»»

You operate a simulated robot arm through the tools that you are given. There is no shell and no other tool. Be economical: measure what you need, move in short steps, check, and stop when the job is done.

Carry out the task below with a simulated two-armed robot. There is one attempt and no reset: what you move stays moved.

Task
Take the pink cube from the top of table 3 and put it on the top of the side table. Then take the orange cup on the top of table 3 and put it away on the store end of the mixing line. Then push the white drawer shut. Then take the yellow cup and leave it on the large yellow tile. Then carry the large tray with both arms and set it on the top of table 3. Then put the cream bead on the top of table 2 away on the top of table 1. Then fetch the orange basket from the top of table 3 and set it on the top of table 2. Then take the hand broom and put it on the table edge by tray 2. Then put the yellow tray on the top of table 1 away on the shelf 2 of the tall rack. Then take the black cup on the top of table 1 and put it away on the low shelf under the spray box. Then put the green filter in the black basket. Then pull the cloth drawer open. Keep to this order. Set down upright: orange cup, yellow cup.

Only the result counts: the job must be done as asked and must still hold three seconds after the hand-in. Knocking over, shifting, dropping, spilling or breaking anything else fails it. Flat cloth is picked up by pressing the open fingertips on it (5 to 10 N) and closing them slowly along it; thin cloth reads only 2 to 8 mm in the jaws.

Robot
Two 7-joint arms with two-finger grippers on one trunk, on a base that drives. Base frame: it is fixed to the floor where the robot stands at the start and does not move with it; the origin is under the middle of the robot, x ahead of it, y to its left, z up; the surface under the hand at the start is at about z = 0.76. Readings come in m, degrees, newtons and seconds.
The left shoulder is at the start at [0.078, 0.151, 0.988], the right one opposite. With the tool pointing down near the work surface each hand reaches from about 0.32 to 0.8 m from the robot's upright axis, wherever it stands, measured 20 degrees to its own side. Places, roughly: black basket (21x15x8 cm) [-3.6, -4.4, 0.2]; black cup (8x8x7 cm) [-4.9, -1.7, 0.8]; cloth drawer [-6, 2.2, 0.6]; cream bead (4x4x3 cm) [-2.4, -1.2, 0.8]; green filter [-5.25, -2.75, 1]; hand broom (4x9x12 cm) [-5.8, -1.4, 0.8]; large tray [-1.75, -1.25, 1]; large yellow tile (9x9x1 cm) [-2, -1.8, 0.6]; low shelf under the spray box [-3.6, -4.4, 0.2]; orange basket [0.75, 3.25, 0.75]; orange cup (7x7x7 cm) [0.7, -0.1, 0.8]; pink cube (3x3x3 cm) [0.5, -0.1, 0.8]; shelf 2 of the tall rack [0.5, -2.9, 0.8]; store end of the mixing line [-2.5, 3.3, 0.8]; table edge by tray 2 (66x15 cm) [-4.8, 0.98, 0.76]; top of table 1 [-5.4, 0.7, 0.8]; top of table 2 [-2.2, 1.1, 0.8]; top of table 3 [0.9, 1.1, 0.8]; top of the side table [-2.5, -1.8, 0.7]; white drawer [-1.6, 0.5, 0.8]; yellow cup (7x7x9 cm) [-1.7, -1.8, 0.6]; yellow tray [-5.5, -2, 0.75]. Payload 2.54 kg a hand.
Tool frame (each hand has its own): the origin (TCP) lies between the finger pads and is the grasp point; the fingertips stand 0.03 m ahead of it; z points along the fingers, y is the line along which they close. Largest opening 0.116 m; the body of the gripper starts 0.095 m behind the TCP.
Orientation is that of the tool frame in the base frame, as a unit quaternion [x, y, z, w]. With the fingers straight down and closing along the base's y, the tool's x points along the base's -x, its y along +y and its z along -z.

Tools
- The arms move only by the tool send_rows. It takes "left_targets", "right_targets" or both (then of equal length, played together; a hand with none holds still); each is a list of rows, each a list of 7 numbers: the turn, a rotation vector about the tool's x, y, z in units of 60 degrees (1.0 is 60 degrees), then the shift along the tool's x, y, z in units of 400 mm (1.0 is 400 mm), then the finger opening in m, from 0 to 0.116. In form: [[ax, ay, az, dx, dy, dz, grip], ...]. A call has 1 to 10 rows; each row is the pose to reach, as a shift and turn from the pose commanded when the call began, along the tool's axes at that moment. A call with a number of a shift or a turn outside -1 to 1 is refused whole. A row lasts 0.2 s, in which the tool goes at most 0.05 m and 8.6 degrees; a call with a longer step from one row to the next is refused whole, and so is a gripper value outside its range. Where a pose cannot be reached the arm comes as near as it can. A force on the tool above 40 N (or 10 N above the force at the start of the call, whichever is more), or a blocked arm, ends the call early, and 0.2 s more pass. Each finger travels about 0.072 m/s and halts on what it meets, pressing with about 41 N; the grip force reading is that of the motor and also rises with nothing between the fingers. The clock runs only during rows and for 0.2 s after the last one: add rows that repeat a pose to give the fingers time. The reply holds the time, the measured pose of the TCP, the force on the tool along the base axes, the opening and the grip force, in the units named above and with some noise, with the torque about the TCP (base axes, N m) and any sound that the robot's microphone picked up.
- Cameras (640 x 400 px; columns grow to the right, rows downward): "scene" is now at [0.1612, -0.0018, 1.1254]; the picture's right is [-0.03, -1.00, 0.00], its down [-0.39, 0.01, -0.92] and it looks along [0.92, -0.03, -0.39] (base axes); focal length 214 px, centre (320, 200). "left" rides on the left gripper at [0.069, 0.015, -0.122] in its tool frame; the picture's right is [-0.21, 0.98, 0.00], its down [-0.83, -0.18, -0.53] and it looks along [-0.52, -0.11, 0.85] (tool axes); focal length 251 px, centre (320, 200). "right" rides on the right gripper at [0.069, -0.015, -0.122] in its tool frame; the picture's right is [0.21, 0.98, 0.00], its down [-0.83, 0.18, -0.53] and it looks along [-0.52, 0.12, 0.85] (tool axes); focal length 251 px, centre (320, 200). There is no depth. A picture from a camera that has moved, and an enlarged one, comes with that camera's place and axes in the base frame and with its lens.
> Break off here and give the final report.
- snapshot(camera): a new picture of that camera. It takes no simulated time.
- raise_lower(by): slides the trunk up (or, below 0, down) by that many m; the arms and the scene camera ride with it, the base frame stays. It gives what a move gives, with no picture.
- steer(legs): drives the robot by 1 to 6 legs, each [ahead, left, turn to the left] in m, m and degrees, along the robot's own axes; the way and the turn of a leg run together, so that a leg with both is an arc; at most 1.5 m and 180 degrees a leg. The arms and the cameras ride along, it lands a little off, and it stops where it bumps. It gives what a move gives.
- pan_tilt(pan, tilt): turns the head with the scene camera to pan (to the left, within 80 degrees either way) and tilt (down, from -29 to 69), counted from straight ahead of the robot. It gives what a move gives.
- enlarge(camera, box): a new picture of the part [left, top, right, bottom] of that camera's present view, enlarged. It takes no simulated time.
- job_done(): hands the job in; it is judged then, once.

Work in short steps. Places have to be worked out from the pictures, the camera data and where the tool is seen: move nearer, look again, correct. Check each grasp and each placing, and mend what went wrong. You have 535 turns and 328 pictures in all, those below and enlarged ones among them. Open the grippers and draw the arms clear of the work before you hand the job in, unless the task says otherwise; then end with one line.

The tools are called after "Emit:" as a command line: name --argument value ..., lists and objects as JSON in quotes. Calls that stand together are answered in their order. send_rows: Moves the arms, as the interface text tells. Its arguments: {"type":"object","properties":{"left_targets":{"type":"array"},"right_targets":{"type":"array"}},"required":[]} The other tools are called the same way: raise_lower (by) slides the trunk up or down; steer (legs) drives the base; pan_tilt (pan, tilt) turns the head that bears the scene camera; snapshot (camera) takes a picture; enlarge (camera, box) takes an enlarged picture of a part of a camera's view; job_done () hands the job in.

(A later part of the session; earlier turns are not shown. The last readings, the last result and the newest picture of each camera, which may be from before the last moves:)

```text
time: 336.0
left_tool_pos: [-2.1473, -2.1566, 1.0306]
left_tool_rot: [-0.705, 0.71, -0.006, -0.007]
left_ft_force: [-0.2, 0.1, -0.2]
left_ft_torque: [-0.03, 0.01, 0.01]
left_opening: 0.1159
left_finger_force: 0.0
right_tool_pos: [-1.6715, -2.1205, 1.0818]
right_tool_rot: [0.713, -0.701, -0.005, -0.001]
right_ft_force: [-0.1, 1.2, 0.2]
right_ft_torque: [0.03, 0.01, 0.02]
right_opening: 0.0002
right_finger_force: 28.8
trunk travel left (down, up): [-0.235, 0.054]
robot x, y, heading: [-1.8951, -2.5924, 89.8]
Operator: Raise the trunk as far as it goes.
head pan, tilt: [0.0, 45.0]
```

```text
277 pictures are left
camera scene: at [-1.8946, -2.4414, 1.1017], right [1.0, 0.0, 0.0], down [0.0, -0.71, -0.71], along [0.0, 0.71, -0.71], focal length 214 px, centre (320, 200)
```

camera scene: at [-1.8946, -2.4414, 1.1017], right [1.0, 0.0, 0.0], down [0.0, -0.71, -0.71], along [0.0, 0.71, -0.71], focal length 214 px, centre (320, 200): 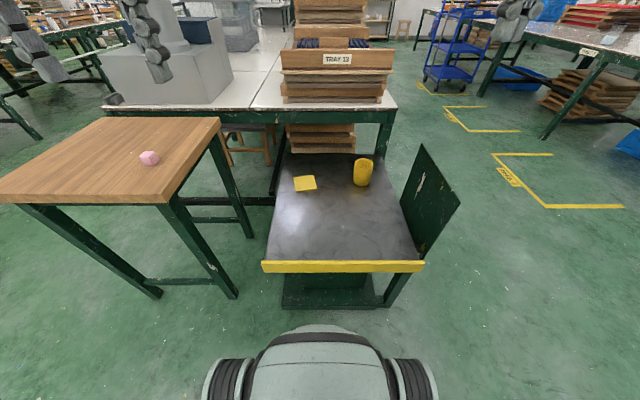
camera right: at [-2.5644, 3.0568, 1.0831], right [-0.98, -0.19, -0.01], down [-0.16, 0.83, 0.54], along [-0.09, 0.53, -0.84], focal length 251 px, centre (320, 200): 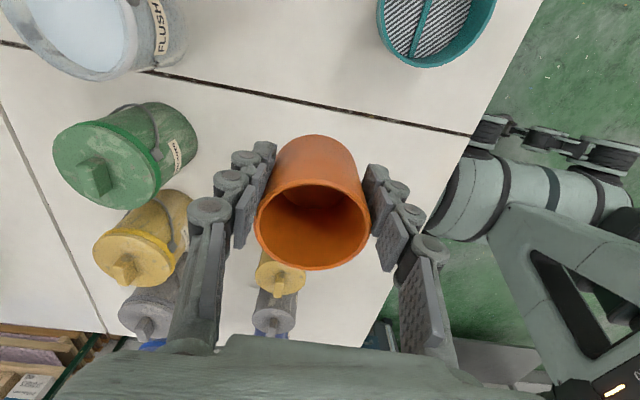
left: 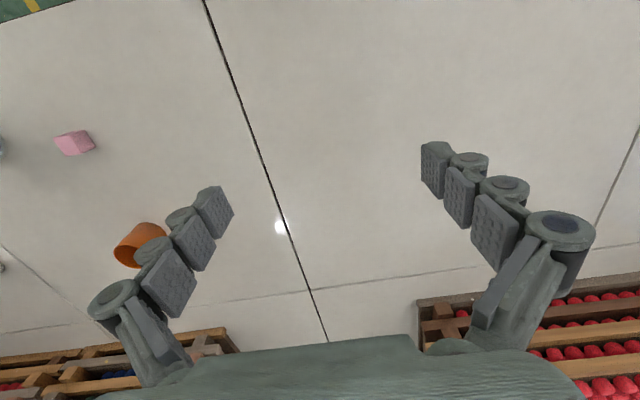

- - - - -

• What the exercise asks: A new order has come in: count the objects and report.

««

• What the exercise asks: Retype exactly what runs from the line containing "- job_done(): hands" through the line containing "Work in short", both lines included, and stop there.

• Solution to this task:
- job_done(): hands the job in; it is judged then, once.

Work in short steps. Places have to be worked out from the pictures, the camera data and where the tool is seen: move nearer, look again, correct. Check each grasp and each placing, and mend what went wrong. You have 535 turns and 328 pictures in all, those below and enlarged ones among them. Open the grippers and draw the arms clear of the work before you hand the job in, unless the task says otherwise; then end with one line.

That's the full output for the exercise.